**EXCERPT PROVIDED**.

==*==

Lahan Abadi Pertanian Terus Menyusut
TIGARAKSA,SNOL—Luas lahan pertanian abadi kian menyusut seiring pesatnya pembangunan. Saat ini lahan abadi diperkirakan hanya tinggal 24.000 hektar dari 29.000 hektar di tahun 2014. Kondisi ini menuntut pemerintah untuk mengarahkan petani agar lebih kreatif dalam memanfaatkan sisa lahan yang ada.
Kabid Tanaman Pangan Dinas Pertanian, Peternakan dan Ketahanan Pangan, Rusmiyati menjelaskan, pada tahun 2014 lalu luas lahan abadi pertanian masih sekitar 29.000 hektar, tetapi sekarang diperkirakan hanya tinggal 24.000 hektar. Berdasarkan pendataan, dari jumlah 29.000 hektar lahan abadi pertanian tahun lalu, sekitar 19.000 hektarnya digunakan untuk tanaman padi. Sedangkan sisanya adalah tanaman hortikultura, seperti bayam, kangkung dan bawang merah.
“Kemungkinan sih setiap tahun akan ada penurunan, tapi saya juga kurang tahu pasti berapa jumlahnya. Saat ini masih dalam tahap penghitungan oleh Dinas Tata Ruang. Ya kurang lebih 24.000 hektar saat ini sisanya,” ujarnya kepada Satelit News, kemarin.
Lanjut Rusmiyati, pihaknya menuntut para petani untuk lebih kreatif dalam memanfaatkan sisa lahan pertanian yang terus menyusut. Hal ini dimaksudkan agar para petani yang umumnya menghasilkan gabah kering bisa lebih optimal dan tidak tergerus oleh pembangunan.

==*==

**DATA PROVIDED**.
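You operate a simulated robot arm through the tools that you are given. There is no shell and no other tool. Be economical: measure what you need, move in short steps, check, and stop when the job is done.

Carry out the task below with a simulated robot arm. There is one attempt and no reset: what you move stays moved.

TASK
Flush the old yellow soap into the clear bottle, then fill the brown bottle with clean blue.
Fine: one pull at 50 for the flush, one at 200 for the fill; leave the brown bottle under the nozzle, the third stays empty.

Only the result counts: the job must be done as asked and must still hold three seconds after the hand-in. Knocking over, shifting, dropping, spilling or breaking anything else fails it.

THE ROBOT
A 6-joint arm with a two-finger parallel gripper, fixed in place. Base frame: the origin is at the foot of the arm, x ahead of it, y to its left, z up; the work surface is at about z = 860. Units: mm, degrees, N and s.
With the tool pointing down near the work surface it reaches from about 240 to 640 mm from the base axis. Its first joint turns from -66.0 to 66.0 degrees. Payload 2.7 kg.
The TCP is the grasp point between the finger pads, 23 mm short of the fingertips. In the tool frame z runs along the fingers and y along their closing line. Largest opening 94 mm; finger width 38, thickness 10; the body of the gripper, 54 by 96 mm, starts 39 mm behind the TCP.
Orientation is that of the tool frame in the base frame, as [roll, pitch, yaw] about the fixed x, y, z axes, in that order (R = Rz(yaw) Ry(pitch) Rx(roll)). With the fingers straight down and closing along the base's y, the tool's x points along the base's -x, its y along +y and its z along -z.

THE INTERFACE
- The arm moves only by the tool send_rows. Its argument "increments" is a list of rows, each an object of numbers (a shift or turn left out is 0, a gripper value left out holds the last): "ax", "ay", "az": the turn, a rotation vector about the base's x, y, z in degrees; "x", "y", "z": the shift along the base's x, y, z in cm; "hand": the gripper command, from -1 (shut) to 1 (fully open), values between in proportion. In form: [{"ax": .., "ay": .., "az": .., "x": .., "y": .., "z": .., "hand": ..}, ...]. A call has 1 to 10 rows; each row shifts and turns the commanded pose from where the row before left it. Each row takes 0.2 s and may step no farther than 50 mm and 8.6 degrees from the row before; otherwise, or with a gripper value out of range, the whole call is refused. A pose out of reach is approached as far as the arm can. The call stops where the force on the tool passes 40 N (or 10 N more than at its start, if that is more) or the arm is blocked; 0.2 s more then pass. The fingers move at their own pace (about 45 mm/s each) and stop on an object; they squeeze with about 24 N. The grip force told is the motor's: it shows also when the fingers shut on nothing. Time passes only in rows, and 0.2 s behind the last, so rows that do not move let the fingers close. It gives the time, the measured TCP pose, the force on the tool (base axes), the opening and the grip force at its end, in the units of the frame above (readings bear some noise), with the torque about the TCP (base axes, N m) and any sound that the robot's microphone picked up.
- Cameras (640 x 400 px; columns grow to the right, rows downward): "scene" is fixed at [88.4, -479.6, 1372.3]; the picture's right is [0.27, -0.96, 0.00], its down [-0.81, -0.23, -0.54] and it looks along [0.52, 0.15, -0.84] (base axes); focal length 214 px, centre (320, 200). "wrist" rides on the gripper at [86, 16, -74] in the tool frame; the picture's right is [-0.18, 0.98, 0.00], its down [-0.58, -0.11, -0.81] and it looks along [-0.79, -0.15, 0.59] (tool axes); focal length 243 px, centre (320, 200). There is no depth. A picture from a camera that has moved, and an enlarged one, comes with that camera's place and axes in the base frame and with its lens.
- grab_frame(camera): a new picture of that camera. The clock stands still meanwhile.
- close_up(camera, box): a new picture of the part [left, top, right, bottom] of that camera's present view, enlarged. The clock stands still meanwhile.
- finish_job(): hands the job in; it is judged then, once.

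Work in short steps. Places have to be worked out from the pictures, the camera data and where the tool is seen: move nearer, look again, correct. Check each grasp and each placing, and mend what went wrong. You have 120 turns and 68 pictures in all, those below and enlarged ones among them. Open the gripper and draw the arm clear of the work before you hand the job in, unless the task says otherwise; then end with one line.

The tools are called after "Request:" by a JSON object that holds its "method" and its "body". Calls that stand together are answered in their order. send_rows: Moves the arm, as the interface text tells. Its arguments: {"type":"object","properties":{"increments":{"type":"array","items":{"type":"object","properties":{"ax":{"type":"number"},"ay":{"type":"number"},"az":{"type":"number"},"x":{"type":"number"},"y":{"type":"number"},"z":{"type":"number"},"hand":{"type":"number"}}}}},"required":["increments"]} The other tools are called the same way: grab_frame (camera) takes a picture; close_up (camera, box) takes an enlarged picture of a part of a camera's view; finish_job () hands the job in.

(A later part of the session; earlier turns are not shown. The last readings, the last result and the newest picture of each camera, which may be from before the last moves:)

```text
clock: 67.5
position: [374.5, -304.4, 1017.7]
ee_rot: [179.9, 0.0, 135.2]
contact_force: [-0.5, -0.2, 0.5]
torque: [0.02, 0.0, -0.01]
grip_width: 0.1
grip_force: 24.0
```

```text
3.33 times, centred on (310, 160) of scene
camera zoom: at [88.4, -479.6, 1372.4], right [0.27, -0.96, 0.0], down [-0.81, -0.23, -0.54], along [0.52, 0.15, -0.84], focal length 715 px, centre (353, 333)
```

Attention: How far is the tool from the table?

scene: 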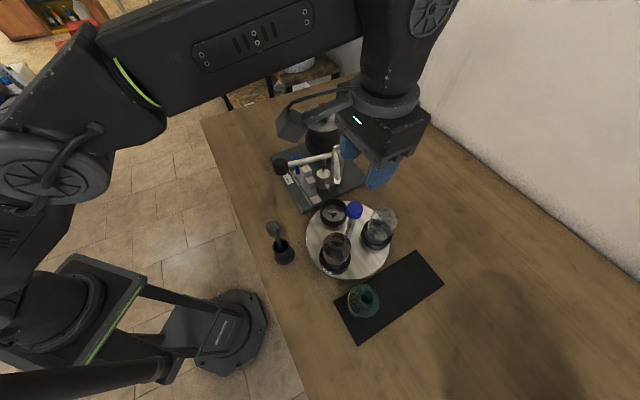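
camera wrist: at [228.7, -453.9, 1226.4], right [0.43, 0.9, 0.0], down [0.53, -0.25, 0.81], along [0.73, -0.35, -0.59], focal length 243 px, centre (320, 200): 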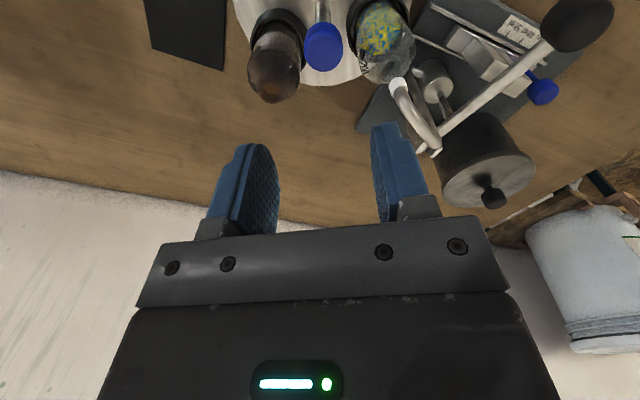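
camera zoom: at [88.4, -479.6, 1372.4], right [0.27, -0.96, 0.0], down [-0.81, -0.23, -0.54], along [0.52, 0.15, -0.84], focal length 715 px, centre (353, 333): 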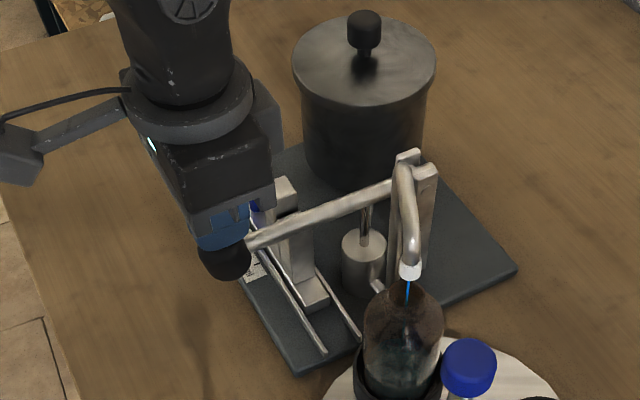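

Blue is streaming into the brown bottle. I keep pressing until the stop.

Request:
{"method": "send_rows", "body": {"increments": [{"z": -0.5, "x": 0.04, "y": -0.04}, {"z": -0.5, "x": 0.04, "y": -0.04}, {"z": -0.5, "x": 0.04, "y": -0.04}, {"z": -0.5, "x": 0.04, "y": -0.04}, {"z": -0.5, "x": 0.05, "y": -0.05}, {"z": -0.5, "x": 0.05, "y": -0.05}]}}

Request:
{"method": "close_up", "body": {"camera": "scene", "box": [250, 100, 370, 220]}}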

==*==

**CHALLENGE 1**.
Extract from the excerpt provided the words running from "Lanjut Rusmiyati, pihaknya" to "tergerus oleh pembangunan.".
**CHALLENGE 2**.
Resume the excerpt provided where it left off.

**EXPECTED OUTPUT 1**.
Lanjut Rusmiyati, pihaknya menuntut para petani untuk lebih kreatif dalam memanfaatkan sisa lahan pertanian yang terus menyusut. Hal ini dimaksudkan agar para petani yang umumnya menghasilkan gabah kering bisa lebih optimal dan tidak tergerus oleh pembangunan.

**EXPECTED OUTPUT 2**.
“Lahan abadi ini akan bertahan untuk masa 20 – 30 tahun ke depan. Kemudian melihat luas lahan yang makin menyempit, maka petani harus lebih kreatif dalam mengoptimalkan lahan yang ada. Kami sedang mengupayakan agar hasil panen padi meningkat dari 6,5 ton per hektar menjadi 10 ton per hektar. Agar kapasitas produksi pertanian meningkat drastis, maka petani juga harus menggunakan bibit unggul agar hasilnya optimal,” jelasnya.
Sementara itu, Kasi Produksi Tanaman Pangan Rohayati menambahkan tahun 2014 silam Kabupaten Tangerang mampu menghasilkan gabah kering sebanyak 38697 ton dari seluruh wilayah. Namun saat ini diperkiran hasil tersebut tidak akan mampu dilampaui oleh para petani, mengingat jumlah lahan yang ada semakin menyusut. “Dulu di daerah Pantura itu masih banyak lahan pertanian, sekarang yang bisa dilihat hanya gudang-gudang penyimpanan barang,” tukasnya.
Seiring dengan perubahan zaman, kata Rohayati, masyarakat yang dulu mampu menghasilkan produk padi kini hanya bisa menjadi penjual sayur mayur. Hal ini dikarenakan luas lahan yang diperlukan untuk menanam sayur mayur jauh lebih kecil dibandingkan menanam padi.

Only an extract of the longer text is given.